Data provided:

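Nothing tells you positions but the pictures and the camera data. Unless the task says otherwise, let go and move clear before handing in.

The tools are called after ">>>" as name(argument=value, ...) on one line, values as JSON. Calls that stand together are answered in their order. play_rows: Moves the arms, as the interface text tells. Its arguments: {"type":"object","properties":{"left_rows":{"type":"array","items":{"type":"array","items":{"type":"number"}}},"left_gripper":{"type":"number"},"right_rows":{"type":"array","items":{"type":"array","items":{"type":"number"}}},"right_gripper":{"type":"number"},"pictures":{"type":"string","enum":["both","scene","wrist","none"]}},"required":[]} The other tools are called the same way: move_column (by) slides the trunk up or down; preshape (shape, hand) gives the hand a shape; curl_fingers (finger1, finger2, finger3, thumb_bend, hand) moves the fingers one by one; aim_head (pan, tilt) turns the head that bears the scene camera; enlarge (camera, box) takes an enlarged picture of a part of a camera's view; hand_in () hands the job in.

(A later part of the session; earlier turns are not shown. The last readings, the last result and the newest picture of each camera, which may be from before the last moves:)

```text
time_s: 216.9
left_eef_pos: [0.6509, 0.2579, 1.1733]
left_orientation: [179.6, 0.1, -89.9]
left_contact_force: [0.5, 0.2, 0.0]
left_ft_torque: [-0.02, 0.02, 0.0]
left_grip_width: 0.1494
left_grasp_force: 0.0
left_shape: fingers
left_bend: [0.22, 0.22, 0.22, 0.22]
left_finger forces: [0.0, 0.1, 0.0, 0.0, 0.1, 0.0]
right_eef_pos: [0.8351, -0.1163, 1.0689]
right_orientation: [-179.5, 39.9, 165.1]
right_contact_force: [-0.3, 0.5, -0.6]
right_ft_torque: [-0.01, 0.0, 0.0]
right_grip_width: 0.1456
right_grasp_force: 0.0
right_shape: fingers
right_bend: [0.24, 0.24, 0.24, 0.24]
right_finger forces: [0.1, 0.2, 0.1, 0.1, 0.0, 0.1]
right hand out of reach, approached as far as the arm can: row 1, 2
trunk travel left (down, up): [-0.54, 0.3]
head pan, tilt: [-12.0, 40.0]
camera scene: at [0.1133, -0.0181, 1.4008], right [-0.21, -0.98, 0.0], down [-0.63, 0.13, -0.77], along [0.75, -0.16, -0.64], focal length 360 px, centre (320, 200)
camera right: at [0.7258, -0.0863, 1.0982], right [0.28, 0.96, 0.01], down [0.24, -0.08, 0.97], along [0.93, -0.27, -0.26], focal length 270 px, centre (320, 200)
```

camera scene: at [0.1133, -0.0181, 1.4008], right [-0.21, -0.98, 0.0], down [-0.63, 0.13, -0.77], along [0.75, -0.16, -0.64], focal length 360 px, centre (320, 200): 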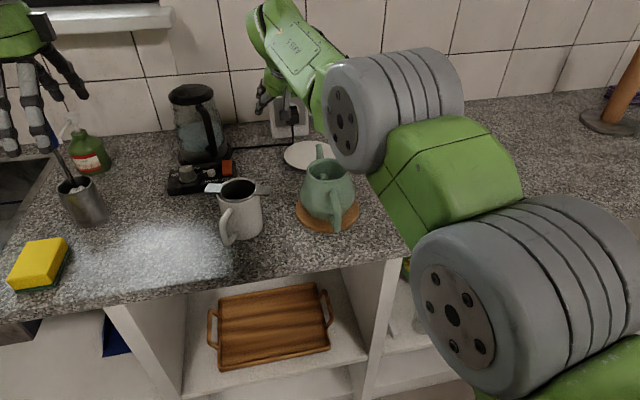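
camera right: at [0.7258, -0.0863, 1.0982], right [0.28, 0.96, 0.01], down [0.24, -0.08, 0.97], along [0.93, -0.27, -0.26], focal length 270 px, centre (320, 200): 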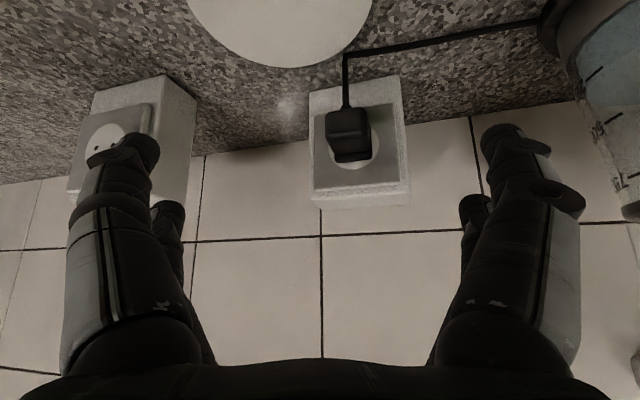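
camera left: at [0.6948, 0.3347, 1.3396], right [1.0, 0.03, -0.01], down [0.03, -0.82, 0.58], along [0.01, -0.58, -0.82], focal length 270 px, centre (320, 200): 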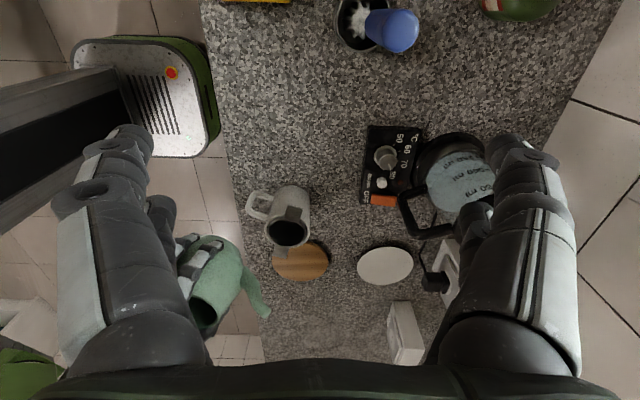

Selected text:
Fort McCoy News July 25, 2014

RTS-Medical adds IECU Course

Public Affairs Staff

Soldiers from Michigan and Connecticut trained in the Improved Environmental Control Unit (IECU) Course in early July at Fort McCoy's Regional Training Site (RTS)-Medical. It was the first course taught using the U.S. Army's new 60,000 British thermal units per hour IECU.

Photo for IECU article
Soldiers in the Improved Environmental Control Unit Course practice
hands-on training on a unit at the Fort McCoy Regional Training
Site-Medical complex.
Contributed photo

While these military-grade air conditioning units have been around for a while, IECU Course Instructor Terry DeFlorian said the RTS-Medical training complex is among the first to get the IECU for training.

"These units have already been in use in Afghanistan," DeFlorian said. "They are more compact and have more capabilities than previous versions of environmental control units."

According to manufacturer specifications, the IECU was built to be more rugged for field environments, yet still have high reliability, have reduced power consumption and weight, and have embedded diagnostics, automatic safety controls and remote-control capability.

"The new IECU has a lot more computerized controls," DeFlorian said. "The unit is also ozone safe and overall is just more efficient than previous units."

Students received 16 hours of classroom and hands-on training on the IECU. "About four hours is classroom and the rest is working right on the unit," DeFlorian said.

Sophisticated medical devices can produce lots of heat while in operation, which is why the Army has placed many of these IECUs with medical units.

The units also are designed with Soldier feedback, and are user friendly.

The training goal is to teach the Soldiers operations and sustainment of the IECUs in the field, DeFlorian said. "Since this is a 'train the trainer' course, we give all the students all the information they learned on a disc, so they can go back to their units and help train their fellow Soldiers on the operation of the IECU."

List of tasks:
[a] Show the exact text of the selected text starting from "Soldiers from Michigan" and stopping at the end of "IECU for training.".
[b] Please continue the selected text.

Answer set:
[a]
Soldiers from Michigan and Connecticut trained in the Improved Environmental Control Unit (IECU) Course in early July at Fort McCoy's Regional Training Site (RTS)-Medical. It was the first course taught using the U.S. Army's new 60,000 British thermal units per hour IECU.

Photo for IECU article
Soldiers in the Improved Environmental Control Unit Course practice
hands-on training on a unit at the Fort McCoy Regional Training
Site-Medical complex.
Contributed photo

While these military-grade air conditioning units have been around for a while, IECU Course Instructor Terry DeFlorian said the RTS-Medical training complex is among the first to get the IECU for training.

[b]
Sgt. 1st Class Duane Harper from the 405th Combat Support Hospital of West Hartford, Conn., said the training was valuable.
"It helps our Soldiers field the IECU prior to actually getting the piece of equipment at home station," Harper said.

The IECU Course at RTS-Medical primarily is taught to Soldiers in the 91C utilities equipment repairer military occupational specialty. These are Soldiers responsible for supervising and performing maintenance on utilities equipment and special purpose support systems, such as the IECU.

DeFlorian said as more and more units receive the new IECU, more Soldiers will be at Fort McCoy to take the course.

"We'll train Soldiers in this course as units need it done," DeFlorian said. "Anything new like this often triggers more people asking for training."

RTS-Medical offers one-stop training in its medical complex of buildings in the 10000 block area, according to Administrative/Executive Officer Gerry Meyer. This allows units to conduct all their training in the area, reduces travel time and minimizes distractions.

The organization has been a tenant activity and training partner at Fort McCoy since 1991.